Request
Repeat every line below exactly, word for word. Use JSON: a list with one string for each line that is not empty.

....

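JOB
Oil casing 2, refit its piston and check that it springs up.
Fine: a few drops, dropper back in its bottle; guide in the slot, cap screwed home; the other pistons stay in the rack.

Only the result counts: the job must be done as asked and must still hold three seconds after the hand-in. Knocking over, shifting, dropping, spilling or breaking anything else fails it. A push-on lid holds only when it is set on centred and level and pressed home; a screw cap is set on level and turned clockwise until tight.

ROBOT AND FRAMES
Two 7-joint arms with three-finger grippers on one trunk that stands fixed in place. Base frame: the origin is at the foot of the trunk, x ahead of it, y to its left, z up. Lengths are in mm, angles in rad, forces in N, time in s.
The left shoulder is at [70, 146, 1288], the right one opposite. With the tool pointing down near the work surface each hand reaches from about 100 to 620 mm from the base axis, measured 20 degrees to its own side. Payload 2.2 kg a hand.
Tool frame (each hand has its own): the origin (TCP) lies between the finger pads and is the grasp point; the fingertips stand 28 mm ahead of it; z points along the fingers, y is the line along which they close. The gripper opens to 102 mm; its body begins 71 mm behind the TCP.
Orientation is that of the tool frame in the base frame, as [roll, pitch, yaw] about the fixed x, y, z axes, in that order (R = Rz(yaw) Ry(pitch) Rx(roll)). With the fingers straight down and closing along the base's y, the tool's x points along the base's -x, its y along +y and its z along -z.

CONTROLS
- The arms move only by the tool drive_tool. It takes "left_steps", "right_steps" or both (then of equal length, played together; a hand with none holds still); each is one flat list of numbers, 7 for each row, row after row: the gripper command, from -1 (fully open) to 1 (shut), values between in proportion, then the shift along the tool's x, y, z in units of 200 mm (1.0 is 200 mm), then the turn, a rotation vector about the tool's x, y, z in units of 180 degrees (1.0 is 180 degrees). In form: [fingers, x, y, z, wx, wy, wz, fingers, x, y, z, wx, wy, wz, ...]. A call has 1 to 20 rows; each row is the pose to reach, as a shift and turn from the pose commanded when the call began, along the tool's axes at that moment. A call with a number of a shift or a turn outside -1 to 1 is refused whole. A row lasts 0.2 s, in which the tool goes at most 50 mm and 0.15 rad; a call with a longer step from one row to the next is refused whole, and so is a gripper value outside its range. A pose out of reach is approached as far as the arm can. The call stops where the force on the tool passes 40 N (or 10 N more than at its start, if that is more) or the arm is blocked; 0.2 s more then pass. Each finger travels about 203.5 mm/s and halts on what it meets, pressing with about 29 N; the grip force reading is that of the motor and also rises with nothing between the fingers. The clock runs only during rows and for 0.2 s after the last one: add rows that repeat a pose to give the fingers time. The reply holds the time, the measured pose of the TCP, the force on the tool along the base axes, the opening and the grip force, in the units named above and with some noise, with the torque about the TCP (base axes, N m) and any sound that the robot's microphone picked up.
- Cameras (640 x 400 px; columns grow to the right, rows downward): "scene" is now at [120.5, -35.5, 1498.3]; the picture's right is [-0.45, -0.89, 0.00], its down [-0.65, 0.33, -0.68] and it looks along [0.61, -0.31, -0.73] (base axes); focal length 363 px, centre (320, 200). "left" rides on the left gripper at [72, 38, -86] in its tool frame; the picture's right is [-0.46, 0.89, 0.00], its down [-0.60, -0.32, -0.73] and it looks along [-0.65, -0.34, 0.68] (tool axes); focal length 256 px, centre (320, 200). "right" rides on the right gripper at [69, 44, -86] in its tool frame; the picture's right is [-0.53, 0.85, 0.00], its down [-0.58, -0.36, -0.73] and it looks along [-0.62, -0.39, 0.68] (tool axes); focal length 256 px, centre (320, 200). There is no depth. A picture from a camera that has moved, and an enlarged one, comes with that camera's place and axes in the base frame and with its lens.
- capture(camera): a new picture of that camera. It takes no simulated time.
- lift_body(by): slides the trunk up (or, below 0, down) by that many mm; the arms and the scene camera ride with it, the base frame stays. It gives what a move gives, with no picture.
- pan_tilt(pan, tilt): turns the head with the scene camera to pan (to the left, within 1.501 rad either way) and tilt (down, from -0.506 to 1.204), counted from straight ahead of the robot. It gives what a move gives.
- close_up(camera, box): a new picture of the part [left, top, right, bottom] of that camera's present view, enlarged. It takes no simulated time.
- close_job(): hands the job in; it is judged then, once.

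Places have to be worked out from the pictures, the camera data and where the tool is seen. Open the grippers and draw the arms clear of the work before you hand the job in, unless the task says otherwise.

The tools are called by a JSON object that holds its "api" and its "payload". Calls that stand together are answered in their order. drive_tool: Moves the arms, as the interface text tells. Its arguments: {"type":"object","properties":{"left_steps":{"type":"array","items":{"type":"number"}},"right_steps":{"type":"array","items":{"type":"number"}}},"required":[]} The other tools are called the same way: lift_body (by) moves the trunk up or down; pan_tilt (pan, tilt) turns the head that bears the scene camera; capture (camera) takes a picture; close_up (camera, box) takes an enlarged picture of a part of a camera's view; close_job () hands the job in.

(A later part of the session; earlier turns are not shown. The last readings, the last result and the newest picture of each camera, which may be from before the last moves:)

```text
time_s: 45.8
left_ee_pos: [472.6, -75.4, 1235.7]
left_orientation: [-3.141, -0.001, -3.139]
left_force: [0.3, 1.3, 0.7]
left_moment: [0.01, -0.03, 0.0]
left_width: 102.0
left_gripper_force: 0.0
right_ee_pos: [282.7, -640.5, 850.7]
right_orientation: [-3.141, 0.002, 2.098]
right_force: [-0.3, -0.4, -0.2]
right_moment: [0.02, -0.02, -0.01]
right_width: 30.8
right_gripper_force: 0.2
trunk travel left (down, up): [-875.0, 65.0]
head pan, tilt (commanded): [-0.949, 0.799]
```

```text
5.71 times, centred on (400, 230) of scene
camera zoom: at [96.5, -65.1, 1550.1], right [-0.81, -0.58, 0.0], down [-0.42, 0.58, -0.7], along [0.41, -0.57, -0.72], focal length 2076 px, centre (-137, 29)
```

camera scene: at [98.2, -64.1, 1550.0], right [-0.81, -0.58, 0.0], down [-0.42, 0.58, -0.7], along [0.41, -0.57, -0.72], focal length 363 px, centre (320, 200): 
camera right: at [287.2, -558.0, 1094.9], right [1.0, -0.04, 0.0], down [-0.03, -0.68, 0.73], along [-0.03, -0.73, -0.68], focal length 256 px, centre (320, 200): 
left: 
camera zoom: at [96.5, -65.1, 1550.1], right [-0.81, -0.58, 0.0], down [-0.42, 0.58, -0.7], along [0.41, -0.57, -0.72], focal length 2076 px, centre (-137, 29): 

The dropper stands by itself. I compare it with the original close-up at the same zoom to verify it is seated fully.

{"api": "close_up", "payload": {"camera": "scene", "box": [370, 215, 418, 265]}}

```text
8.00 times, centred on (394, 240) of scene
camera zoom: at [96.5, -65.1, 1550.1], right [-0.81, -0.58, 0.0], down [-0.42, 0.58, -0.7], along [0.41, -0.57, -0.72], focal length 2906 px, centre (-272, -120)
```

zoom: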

....

Result of this task
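[
  "JOB",
  "Oil casing 2, refit its piston and check that it springs up.",
  "Fine: a few drops, dropper back in its bottle; guide in the slot, cap screwed home; the other pistons stay in the rack.",
  "Only the result counts: the job must be done as asked and must still hold three seconds after the hand-in. Knocking over, shifting, dropping, spilling or breaking anything else fails it. A push-on lid holds only when it is set on centred and level and pressed home; a screw cap is set on level and turned clockwise until tight.",
  "ROBOT AND FRAMES",
  "Two 7-joint arms with three-finger grippers on one trunk that stands fixed in place. Base frame: the origin is at the foot of the trunk, x ahead of it, y to its left, z up. Lengths are in mm, angles in rad, forces in N, time in s.",
  "The left shoulder is at [70, 146, 1288], the right one opposite. With the tool pointing down near the work surface each hand reaches from about 100 to 620 mm from the base axis, measured 20 degrees to its own side. Payload 2.2 kg a hand.",
  "Tool frame (each hand has its own): the origin (TCP) lies between the finger pads and is the grasp point; the fingertips stand 28 mm ahead of it; z points along the fingers, y is the line along which they close. The gripper opens to 102 mm; its body begins 71 mm behind the TCP.",
  "Orientation is that of the tool frame in the base frame, as [roll, pitch, yaw] about the fixed x, y, z axes, in that order (R = Rz(yaw) Ry(pitch) Rx(roll)). With the fingers straight down and closing along the base's y, the tool's x points along the base's -x, its y along +y and its z along -z.",
  "CONTROLS",
  "- The arms move only by the tool drive_tool. It takes \"left_steps\", \"right_steps\" or both (then of equal length, played together; a hand with none holds still); each is one flat list of numbers, 7 for each row, row after row: the gripper command, from -1 (fully open) to 1 (shut), values between in proportion, then the shift along the tool's x, y, z in units of 200 mm (1.0 is 200 mm), then the turn, a rotation vector about the tool's x, y, z in units of 180 degrees (1.0 is 180 degrees). In form: [fingers, x, y, z, wx, wy, wz, fingers, x, y, z, wx, wy, wz, ...]. A call has 1 to 20 rows; each row is the pose to reach, as a shift and turn from the pose commanded when the call began, along the tool's axes at that moment. A call with a number of a shift or a turn outside -1 to 1 is refused whole. A row lasts 0.2 s, in which the tool goes at most 50 mm and 0.15 rad; a call with a longer step from one row to the next is refused whole, and so is a gripper value outside its range. A pose out of reach is approached as far as the arm can. The call stops where the force on the tool passes 40 N (or 10 N more than at its start, if that is more) or the arm is blocked; 0.2 s more then pass. Each finger travels about 203.5 mm/s and halts on what it meets, pressing with about 29 N; the grip force reading is that of the motor and also rises with nothing between the fingers. The clock runs only during rows and for 0.2 s after the last one: add rows that repeat a pose to give the fingers time. The reply holds the time, the measured pose of the TCP, the force on the tool along the base axes, the opening and the grip force, in the units named above and with some noise, with the torque about the TCP (base axes, N m) and any sound that the robot's microphone picked up.",
  "- Cameras (640 x 400 px; columns grow to the right, rows downward): \"scene\" is now at [120.5, -35.5, 1498.3]; the picture's right is [-0.45, -0.89, 0.00], its down [-0.65, 0.33, -0.68] and it looks along [0.61, -0.31, -0.73] (base axes); focal length 363 px, centre (320, 200). \"left\" rides on the left gripper at [72, 38, -86] in its tool frame; the picture's right is [-0.46, 0.89, 0.00], its down [-0.60, -0.32, -0.73] and it looks along [-0.65, -0.34, 0.68] (tool axes); focal length 256 px, centre (320, 200). \"right\" rides on the right gripper at [69, 44, -86] in its tool frame; the picture's right is [-0.53, 0.85, 0.00], its down [-0.58, -0.36, -0.73] and it looks along [-0.62, -0.39, 0.68] (tool axes); focal length 256 px, centre (320, 200). There is no depth. A picture from a camera that has moved, and an enlarged one, comes with that camera's place and axes in the base frame and with its lens.",
  "- capture(camera): a new picture of that camera. It takes no simulated time.",
  "- lift_body(by): slides the trunk up (or, below 0, down) by that many mm; the arms and the scene camera ride with it, the base frame stays. It gives what a move gives, with no picture.",
  "- pan_tilt(pan, tilt): turns the head with the scene camera to pan (to the left, within 1.501 rad either way) and tilt (down, from -0.506 to 1.204), counted from straight ahead of the robot. It gives what a move gives.",
  "- close_up(camera, box): a new picture of the part [left, top, right, bottom] of that camera's present view, enlarged. It takes no simulated time.",
  "- close_job(): hands the job in; it is judged then, once.",
  "Places have to be worked out from the pictures, the camera data and where the tool is seen. Open the grippers and draw the arms clear of the work before you hand the job in, unless the task says otherwise.",
  "The tools are called by a JSON object that holds its \"api\" and its \"payload\". Calls that stand together are answered in their order. drive_tool: Moves the arms, as the interface text tells. Its arguments: {\"type\":\"object\",\"properties\":{\"left_steps\":{\"type\":\"array\",\"items\":{\"type\":\"number\"}},\"right_steps\":{\"type\":\"array\",\"items\":{\"type\":\"number\"}}},\"required\":[]} The other tools are called the same way: lift_body (by) moves the trunk up or down; pan_tilt (pan, tilt) turns the head that bears the scene camera; capture (camera) takes a picture; close_up (camera, box) takes an enlarged picture of a part of a camera's view; close_job () hands the job in.",
  "(A later part of the session; earlier turns are not shown. The last readings, the last result and the newest picture of each camera, which may be from before the last moves:)",
  "```text",
  "time_s: 45.8",
  "left_ee_pos: [472.6, -75.4, 1235.7]",
  "left_orientation: [-3.141, -0.001, -3.139]",
  "left_force: [0.3, 1.3, 0.7]",
  "left_moment: [0.01, -0.03, 0.0]",
  "left_width: 102.0",
  "left_gripper_force: 0.0",
  "right_ee_pos: [282.7, -640.5, 850.7]",
  "right_orientation: [-3.141, 0.002, 2.098]",
  "right_force: [-0.3, -0.4, -0.2]",
  "right_moment: [0.02, -0.02, -0.01]",
  "right_width: 30.8",
  "right_gripper_force: 0.2",
  "trunk travel left (down, up): [-875.0, 65.0]",
  "head pan, tilt (commanded): [-0.949, 0.799]",
  "```",
  "```text",
  "5.71 times, centred on (400, 230) of scene",
  "camera zoom: at [96.5, -65.1, 1550.1], right [-0.81, -0.58, 0.0], down [-0.42, 0.58, -0.7], along [0.41, -0.57, -0.72], focal length 2076 px, centre (-137, 29)",
  "```",
  "camera scene: at [98.2, -64.1, 1550.0], right [-0.81, -0.58, 0.0], down [-0.42, 0.58, -0.7], along [0.41, -0.57, -0.72], focal length 363 px, centre (320, 200): ",
  "camera right: at [287.2, -558.0, 1094.9], right [1.0, -0.04, 0.0], down [-0.03, -0.68, 0.73], along [-0.03, -0.73, -0.68], focal length 256 px, centre (320, 200): ",
  "left: ",
  "camera zoom: at [96.5, -65.1, 1550.1], right [-0.81, -0.58, 0.0], down [-0.42, 0.58, -0.7], along [0.41, -0.57, -0.72], focal length 2076 px, centre (-137, 29): ",
  "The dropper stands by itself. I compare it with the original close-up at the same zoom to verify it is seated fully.",
  "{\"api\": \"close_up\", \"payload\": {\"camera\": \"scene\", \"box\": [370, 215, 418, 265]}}",
  "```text",
  "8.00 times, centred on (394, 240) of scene",
  "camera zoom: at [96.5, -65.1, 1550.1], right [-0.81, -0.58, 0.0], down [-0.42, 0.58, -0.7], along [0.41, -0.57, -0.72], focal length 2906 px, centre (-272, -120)",
  "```",
  "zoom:"
]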